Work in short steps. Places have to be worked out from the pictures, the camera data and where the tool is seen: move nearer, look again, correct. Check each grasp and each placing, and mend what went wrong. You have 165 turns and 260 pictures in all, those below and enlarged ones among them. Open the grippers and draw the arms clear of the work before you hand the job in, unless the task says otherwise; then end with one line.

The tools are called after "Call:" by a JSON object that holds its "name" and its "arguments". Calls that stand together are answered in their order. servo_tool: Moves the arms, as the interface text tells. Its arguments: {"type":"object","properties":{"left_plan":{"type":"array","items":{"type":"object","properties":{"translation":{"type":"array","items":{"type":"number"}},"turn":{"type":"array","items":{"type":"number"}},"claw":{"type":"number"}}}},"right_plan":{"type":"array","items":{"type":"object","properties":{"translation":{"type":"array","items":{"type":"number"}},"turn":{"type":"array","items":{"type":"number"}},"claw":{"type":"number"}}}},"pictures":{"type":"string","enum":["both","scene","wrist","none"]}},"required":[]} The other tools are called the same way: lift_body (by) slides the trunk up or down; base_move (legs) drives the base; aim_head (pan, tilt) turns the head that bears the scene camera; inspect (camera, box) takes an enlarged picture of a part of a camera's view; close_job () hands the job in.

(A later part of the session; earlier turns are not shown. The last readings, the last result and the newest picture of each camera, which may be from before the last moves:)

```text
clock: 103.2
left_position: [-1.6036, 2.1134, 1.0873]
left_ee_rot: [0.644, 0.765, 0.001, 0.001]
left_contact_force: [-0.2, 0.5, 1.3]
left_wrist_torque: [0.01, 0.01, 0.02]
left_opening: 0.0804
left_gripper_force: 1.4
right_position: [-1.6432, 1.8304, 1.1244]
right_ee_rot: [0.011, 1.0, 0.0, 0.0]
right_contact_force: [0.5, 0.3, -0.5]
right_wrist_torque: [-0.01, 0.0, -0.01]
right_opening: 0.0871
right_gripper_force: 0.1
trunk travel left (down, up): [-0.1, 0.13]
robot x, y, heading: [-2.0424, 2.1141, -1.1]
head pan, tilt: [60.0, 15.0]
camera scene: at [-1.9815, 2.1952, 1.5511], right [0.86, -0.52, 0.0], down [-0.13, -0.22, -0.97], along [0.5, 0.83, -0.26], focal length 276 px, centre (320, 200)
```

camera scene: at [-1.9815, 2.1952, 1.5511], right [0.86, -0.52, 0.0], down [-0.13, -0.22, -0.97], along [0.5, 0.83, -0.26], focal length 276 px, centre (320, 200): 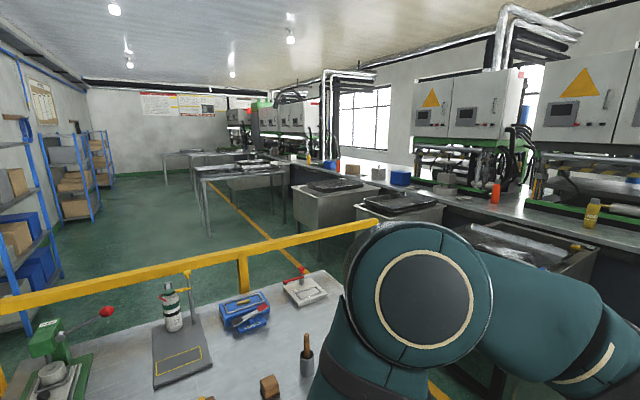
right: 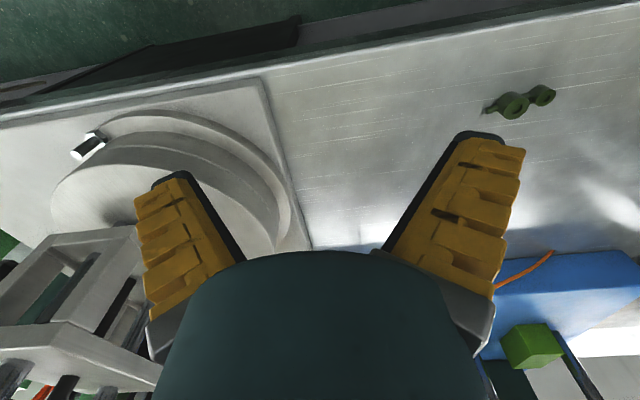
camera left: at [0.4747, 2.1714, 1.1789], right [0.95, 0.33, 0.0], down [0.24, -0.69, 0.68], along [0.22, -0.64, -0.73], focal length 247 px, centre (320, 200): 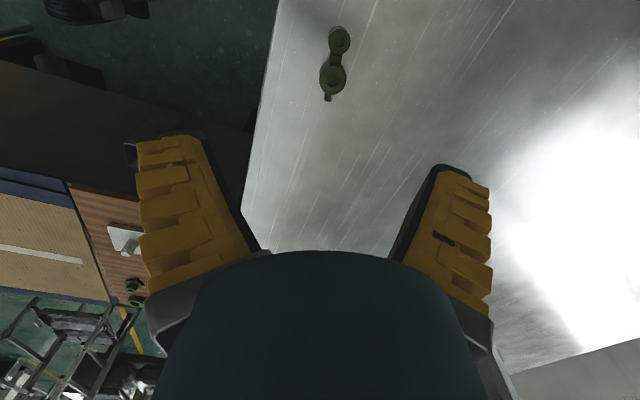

++++++

- _Direction_:
Return the full material word for word. Do not include the pictures.

- _Solution to this problem_:
Work in short steps. Places have to be worked out from the pictures, the camera data and where the tool is seen: move nearer, look again, correct. Check each grasp and each placing, and mend what went wrong. You have 165 turns and 260 pictures in all, those below and enlarged ones among them. Open the grippers and draw the arms clear of the work before you hand the job in, unless the task says otherwise; then end with one line.

The tools are called after "Call:" by a JSON object that holds its "name" and its "arguments". Calls that stand together are answered in their order. servo_tool: Moves the arms, as the interface text tells. Its arguments: {"type":"object","properties":{"left_plan":{"type":"array","items":{"type":"object","properties":{"translation":{"type":"array","items":{"type":"number"}},"turn":{"type":"array","items":{"type":"number"}},"claw":{"type":"number"}}}},"right_plan":{"type":"array","items":{"type":"object","properties":{"translation":{"type":"array","items":{"type":"number"}},"turn":{"type":"array","items":{"type":"number"}},"claw":{"type":"number"}}}},"pictures":{"type":"string","enum":["both","scene","wrist","none"]}},"required":[]} The other tools are called the same way: lift_body (by) slides the trunk up or down; base_move (legs) drives the base; aim_head (pan, tilt) turns the head that bears the scene camera; inspect (camera, box) takes an enlarged picture of a part of a camera's view; close_job () hands the job in.

(A later part of the session; earlier turns are not shown. The last readings, the last result and the newest picture of each camera, which may be from before the last moves:)

```text
clock: 103.2
left_position: [-1.6036, 2.1134, 1.0873]
left_ee_rot: [0.644, 0.765, 0.001, 0.001]
left_contact_force: [-0.2, 0.5, 1.3]
left_wrist_torque: [0.01, 0.01, 0.02]
left_opening: 0.0804
left_gripper_force: 1.4
right_position: [-1.6432, 1.8304, 1.1244]
right_ee_rot: [0.011, 1.0, 0.0, 0.0]
right_contact_force: [0.5, 0.3, -0.5]
right_wrist_torque: [-0.01, 0.0, -0.01]
right_opening: 0.0871
right_gripper_force: 0.1
trunk travel left (down, up): [-0.1, 0.13]
robot x, y, heading: [-2.0424, 2.1141, -1.1]
head pan, tilt: [60.0, 15.0]
camera scene: at [-1.9815, 2.1952, 1.5511], right [0.86, -0.52, 0.0], down [-0.13, -0.22, -0.97], along [0.5, 0.83, -0.26], focal length 276 px, centre (320, 200)
```

camera scene: at [-1.9815, 2.1952, 1.5511], right [0.86, -0.52, 0.0], down [-0.13, -0.22, -0.97], along [0.5, 0.83, -0.26], focal length 276 px, centre (320, 200): 
right: 
camera left: at [0.4747, 2.1714, 1.1789], right [0.95, 0.33, 0.0], down [0.24, -0.69, 0.68], along [0.22, -0.64, -0.73], focal length 247 px, centre (320, 200): 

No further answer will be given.